「空き家」と聞くと、ひと昔前は過疎化が進む地方の問題と考えられていたが、昨今は都市部でも増加傾向にあり、社会問題化している。特に2025年は団塊の世代が後期高齢者となることで、空き家問題がより顕在化すると危惧されている。
「総務省の調査によると、2023年時点での全国の空き家の数は住宅全体の13.8%にあたる900万戸となり過去最高を記録しました。もっとも多いのが東京都で、次いで大阪府、神奈川県と大都市圏が目立ちます。住宅全体に占める空き家の割合としては地方が高い傾向にあり、今後さらに加速するでしょう」と懸念するのは、NPO法人日本空き家再生協会の副理事長である加藤久直さんだ。
「コロナ禍を経て、地方移住が進んだといわれますが、実際は大都市に人口が集中する流れは止まる気配がありません。『親が死んだら実家をどうすればいいか』と頭を抱える人は少なくありません」(加藤さん・以下同)
2024年の地価公示価格は前年度と比較して全国ベースで約2.3%上昇し、バブル期以来33年ぶりの伸びを見せた。2025年も地価上昇傾向は続く見込みだが、地方ではその“恩恵”を受けないケースも多い。「売りに出しても買い手がない」「解体費用の方が高くついた」という声は多く、“負動産”として放置されてしまうこともある。

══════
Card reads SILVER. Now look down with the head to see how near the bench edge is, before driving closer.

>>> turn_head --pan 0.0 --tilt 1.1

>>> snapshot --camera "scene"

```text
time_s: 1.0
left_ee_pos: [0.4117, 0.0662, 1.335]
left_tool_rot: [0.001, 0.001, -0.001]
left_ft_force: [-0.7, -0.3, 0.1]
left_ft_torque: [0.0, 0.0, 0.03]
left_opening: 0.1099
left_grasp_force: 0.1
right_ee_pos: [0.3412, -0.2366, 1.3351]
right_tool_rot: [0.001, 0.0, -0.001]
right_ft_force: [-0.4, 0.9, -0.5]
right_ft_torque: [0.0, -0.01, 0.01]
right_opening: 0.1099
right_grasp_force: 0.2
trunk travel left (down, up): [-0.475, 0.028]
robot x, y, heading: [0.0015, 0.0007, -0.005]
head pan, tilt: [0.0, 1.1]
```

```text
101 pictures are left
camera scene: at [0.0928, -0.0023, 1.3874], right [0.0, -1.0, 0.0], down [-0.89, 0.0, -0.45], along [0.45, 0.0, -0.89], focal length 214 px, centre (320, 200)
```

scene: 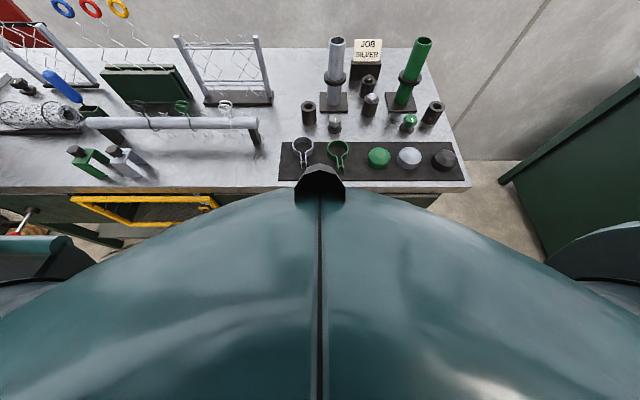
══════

そんな空き家を投資対象と考え、積極的に活用しようという動きもあるという。
「私が聞いた話では、築年数が50年前後の物件が人気で、100万~300万円程度で購入して同額程度のリフォーム費用をかけ、月額賃料を6万円以上に設定し、利回り15%以上を上げているケースもあるようです。自分の実家に活用の道がないかは、空き家の情報が掲載されている『空き家バンク』のサイトなどを参照するといいでしょう」
まずは活用の仕方を考え、どのようなリフォームを行うのが適切なのか、細かく検討する必要がある。賃貸、売却いずれの場合も住める仕様にしなければ無意味だ。空き家を活用する動きは盛り上がりを見せているといい、“負動産”と揶揄されてきた空き家事情が、2025年は一変するかもしれない。